**PASSAGE SHOWN**
※ ※ ※
The H-bomber will always get through

Cmnd. 124, Defence: Outline of Future Policy, is one of the most famous (and infamous) documents in British military history. It's better known as the 1957 Defence White Paper, or the Sandys White Paper after the Minister of Defence responsible for it, Duncan Sandys. It ended National Service, committed Britain to nuclear deterrence, and foreshadowed drastic cuts in conventional force levels. Aviation bore the brunt of these last. Fighter Command was to be abolished (though in the end it won a reprieve, at least until 1967) and a large number of advanced fighter types under development for the RAF were cancelled, including the Avro 720, the Fairey Delta 2, the Hawker Siddeley P.1121, and the Saunders-Roe SR.177. Only the English Electric P.1 and TSR-2 were spared (the latter only temporarily). Unsurprisingly, all this was controversial then and remains so today for those who remember such things. Certainly, the White Paper was a cost-cutting exercise: Sandys had a brief from the Prime Minister, Harold Macmillan, to find savings of £100 million from the defence estimates. But my interest here is the intellectual context of the Sandys White Paper: it wasn't just about saving money.

The thinking was that the coming of nuclear weapons, especially thermonuclear ones, had radically altered the nature of warfare. Here's how Sandys explained the basis of the White Paper to the House of Commons, on 16 April 1957:

The policy which we submit to the House in the White Paper is founded on the recognition of two basic facts. The first is that, in present circumstances. it is impossible effectively to defend this country against an attack with hydrogen bombs [...]

The second basic fact on which this policy is based is the fact that, whether we like it or not, we cannot go on devoting such a large part of our resources—and, in particular, of manpower—to defence. Since it must now be accepted that adequate protection against all-out nuclear attack is impossible, we believe that the British people will agree that the available resources of the nation should be concentrated not upon preparations to wage war so much, as upon trying to prevent that catastrophe from ever happening.
※ ※ ※
**SOURCE DATA**

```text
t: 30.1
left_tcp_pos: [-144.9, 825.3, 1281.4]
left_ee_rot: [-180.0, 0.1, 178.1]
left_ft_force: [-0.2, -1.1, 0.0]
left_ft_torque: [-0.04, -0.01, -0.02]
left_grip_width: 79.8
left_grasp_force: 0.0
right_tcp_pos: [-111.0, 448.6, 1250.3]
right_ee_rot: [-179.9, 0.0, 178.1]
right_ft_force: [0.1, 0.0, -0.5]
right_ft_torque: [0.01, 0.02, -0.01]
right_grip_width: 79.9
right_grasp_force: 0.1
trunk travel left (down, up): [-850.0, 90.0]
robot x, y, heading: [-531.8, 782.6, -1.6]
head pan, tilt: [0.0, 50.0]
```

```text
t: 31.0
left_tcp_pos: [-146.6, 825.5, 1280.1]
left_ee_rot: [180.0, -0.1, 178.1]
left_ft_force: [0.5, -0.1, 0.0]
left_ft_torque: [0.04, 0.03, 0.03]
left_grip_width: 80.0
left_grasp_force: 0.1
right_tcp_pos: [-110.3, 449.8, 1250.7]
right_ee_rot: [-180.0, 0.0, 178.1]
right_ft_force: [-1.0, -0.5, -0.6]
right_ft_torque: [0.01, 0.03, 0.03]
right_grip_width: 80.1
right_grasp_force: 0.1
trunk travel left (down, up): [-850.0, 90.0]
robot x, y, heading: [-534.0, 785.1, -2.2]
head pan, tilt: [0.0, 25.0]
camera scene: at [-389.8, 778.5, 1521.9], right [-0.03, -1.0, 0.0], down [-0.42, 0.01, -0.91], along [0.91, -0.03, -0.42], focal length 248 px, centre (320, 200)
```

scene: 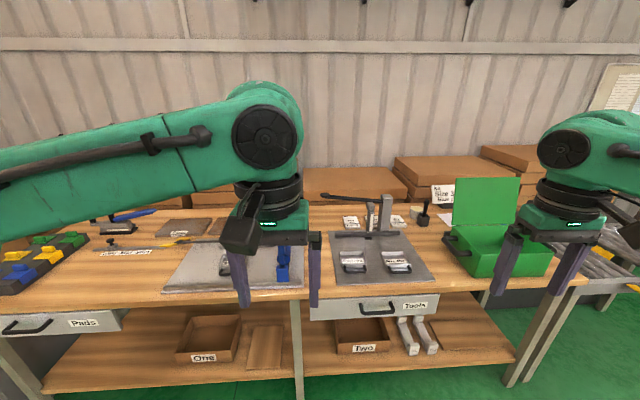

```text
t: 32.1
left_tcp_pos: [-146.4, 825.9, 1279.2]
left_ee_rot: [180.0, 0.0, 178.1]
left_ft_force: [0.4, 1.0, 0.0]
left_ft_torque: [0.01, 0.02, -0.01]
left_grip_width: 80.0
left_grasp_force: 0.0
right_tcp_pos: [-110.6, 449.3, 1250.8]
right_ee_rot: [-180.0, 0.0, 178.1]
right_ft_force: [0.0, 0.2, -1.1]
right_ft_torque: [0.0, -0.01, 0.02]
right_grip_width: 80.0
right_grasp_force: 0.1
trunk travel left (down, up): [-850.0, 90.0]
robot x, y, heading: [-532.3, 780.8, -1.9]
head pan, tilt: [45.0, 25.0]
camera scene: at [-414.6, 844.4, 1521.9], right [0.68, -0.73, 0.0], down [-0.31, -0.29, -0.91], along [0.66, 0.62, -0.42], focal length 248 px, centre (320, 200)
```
※ ※ ※
**PROBLEM DESCRIPTION**
Produce the text that comes next in the passage shown.

**RESULT OF THE EXERCISE**
So the next war was likely to be a nuclear one, with little role for conventional forces such as the British Army of the Rhine. In the air, it was considered that the era of manned combat aircraft was drawing to a close, to be replaced by the guided missile. Sandys again:

We are unquestionably moving towards a time when fighter aircraft will be increasingly replaced by guided missiles and V-bombers by ballistic rockets, but all that will not happen overnight. The introduction of these new weapons will be a gradual process, extending over a good number of years, and even then there will still remain a very wide variety of roles for which manned aircraft will continue to be needed.

Here he was signalling a change to the established order, the one which had proved effective enough in the last war. Even against manned Soviet bombers, Fighter Command would need to be almost perfectly effective in order to be of any use at all: according to the Strath Report of 1955, just 10 hydrogen bombs used against Britain could cause 12 million civilian casualties. Civil defence measures might save many of these and preserve civil authority after a nuclear war, but only at the staggering (peacetime, of course) cost of £2 billion. And when bombers were eventually replaced by supersonic, long-range missiles, the air defence problem would become insoluble. Yes, this all sounds very familiar: the H-bomber will always get through, as the Daily Mail put it.1 The only way to stop it was to prevent it from taking off in the first place.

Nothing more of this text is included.